The passages relating the monarch's love and jealousy are described with a fulness entirely lacking in the tournament scene quoted above, and we may fairly infer that both writer and reader were more deeply interested in affairs of the heart than in feats of arms, however glorious. The emphasis given to love rather than to war in this tale is significant as a contrast to the opposite tendency in such romances of a century later as "Ivanhoe," in which a tournament scene very similar in outline to that in "The Arragonian Queen" is told with the greatest attention to warlike detail, while the love story, though not allowed to languish, is kept distinctly subordinate to the narrative of chivalric adventure. Mrs. Haywood, however, was too warm-blooded a creature to put aside the interests of the heart for the sake of a barbarous Gothic brawl, and too experienced a writer not to know that her greatest forte lay in painting the tender rather than the sterner passions.

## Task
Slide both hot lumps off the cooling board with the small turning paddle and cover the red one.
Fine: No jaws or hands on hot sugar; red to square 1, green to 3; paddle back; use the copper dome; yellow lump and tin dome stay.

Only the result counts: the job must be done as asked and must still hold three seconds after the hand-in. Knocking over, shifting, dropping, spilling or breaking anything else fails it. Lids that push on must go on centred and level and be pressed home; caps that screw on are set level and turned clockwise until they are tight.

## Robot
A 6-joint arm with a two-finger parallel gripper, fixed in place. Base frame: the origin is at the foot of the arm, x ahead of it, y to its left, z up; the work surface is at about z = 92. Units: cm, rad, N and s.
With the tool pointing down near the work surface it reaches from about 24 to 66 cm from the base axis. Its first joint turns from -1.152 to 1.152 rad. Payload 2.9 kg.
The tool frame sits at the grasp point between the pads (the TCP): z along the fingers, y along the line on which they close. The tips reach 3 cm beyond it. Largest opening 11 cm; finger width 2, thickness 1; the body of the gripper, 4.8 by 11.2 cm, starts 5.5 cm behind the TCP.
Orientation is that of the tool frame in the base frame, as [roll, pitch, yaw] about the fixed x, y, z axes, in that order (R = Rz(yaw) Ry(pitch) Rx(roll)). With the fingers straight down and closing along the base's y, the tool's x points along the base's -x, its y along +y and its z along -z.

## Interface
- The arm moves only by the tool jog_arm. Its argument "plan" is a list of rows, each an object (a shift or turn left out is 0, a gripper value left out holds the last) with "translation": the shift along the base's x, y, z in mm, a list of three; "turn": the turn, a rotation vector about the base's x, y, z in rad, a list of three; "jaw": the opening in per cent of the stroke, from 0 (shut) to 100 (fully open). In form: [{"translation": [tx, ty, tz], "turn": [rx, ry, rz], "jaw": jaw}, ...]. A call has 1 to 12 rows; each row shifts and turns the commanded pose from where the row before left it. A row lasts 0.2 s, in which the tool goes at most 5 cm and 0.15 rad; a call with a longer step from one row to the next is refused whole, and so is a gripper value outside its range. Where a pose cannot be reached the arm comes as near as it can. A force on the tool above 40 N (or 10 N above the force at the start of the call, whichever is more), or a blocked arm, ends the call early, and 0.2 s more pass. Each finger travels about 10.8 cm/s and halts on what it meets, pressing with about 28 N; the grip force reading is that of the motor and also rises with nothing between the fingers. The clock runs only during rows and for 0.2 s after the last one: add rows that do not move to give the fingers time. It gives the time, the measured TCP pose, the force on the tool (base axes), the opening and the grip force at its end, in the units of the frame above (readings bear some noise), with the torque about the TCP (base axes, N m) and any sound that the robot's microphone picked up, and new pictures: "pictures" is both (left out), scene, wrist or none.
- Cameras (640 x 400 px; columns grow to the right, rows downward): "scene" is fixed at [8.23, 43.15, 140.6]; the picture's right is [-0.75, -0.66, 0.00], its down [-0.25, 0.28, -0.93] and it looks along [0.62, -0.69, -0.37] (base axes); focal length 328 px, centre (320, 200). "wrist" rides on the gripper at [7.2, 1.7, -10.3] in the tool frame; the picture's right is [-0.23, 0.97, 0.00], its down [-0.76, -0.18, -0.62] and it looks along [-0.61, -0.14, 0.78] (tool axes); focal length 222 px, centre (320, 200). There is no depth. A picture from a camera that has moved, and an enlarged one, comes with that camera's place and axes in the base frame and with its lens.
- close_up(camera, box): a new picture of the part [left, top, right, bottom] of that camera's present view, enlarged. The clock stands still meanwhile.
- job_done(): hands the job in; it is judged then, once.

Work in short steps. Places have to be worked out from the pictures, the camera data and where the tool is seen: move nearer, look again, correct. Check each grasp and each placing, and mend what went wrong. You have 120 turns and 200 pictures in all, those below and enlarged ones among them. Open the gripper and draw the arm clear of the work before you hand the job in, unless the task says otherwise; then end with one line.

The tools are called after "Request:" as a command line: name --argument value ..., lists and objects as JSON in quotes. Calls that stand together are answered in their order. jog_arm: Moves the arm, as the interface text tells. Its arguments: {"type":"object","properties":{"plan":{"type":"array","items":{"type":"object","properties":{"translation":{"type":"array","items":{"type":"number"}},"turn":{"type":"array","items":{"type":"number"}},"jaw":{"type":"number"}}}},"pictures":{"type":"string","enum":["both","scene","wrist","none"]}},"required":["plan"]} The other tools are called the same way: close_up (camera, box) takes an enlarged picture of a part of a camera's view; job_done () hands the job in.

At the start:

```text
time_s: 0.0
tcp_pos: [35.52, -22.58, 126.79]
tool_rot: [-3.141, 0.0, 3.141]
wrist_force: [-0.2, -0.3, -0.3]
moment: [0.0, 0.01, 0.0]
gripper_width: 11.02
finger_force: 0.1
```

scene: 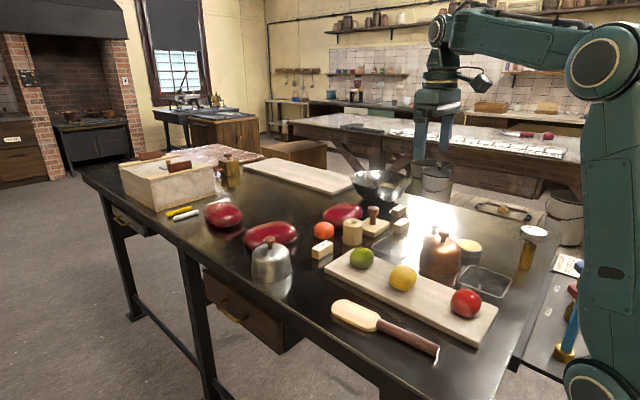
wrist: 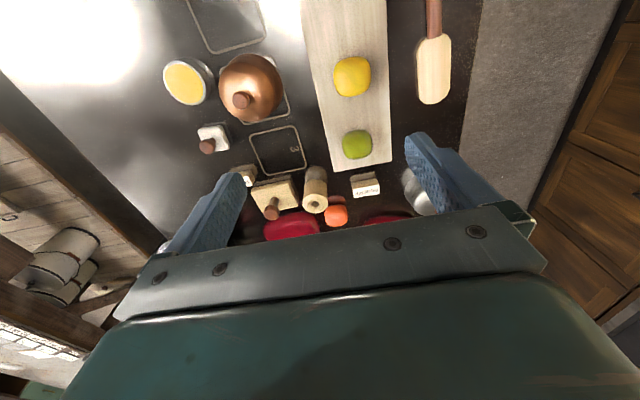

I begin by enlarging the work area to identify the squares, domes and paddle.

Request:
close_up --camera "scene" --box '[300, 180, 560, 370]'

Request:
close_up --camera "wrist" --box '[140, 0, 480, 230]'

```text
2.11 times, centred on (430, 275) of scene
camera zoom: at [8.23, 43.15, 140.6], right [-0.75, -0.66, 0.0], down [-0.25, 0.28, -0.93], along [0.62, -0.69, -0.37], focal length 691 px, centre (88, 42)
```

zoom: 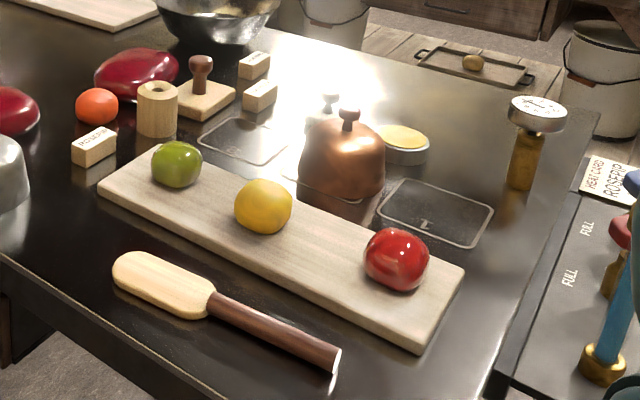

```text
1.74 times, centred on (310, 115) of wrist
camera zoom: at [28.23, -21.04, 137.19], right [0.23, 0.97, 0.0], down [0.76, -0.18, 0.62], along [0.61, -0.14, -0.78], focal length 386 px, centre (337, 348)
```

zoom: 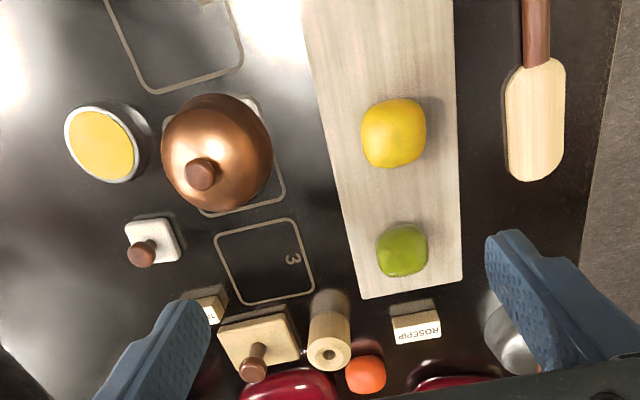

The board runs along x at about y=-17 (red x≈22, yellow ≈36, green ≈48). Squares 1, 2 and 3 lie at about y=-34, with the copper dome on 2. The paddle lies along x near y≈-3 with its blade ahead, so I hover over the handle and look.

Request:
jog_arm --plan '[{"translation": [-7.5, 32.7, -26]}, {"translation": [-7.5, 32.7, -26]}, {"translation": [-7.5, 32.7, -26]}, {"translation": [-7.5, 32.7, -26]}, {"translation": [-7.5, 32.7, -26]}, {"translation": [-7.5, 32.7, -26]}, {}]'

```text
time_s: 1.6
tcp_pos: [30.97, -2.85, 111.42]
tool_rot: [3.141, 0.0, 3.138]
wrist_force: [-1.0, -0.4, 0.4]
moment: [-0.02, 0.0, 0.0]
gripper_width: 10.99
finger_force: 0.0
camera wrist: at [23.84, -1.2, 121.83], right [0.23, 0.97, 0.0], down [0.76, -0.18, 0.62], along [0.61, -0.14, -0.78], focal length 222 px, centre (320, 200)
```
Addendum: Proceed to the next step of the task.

In this respect she forms a decided contrast to Defoe, whose men and women are almost never startled out of their matter-of-fact attitude. His picaresque characters, though outwardly rogues or their female counterparts, have at bottom something of the dissenting parson and cool-headed, middle-aged man of business. Whatever else they may be, they are never love-sick. Passion is to them a questionable asset, and if they marry, they are like to have the matter over with in the course of half a paragraph. Eliza Haywood, however, possessed in excess the one gift that Defoe lacked. To the scribbling authoress love was the force that motivated all the world. Crude and conventional as are many of her repeated attempts to analyze the workings of a mind under the sway of soft desires, she nevertheless succeeded now and then in actuating her heroines with genuine emotion. Both romance and realism were woven into the intricate web of the Richardsonian novel, and the contribution of Mrs. Haywood deserves to be remembered if only because she supplied the one element missing in Defoe's masterpieces. Each writer in his day was considered paramount in his or her particular field.[19]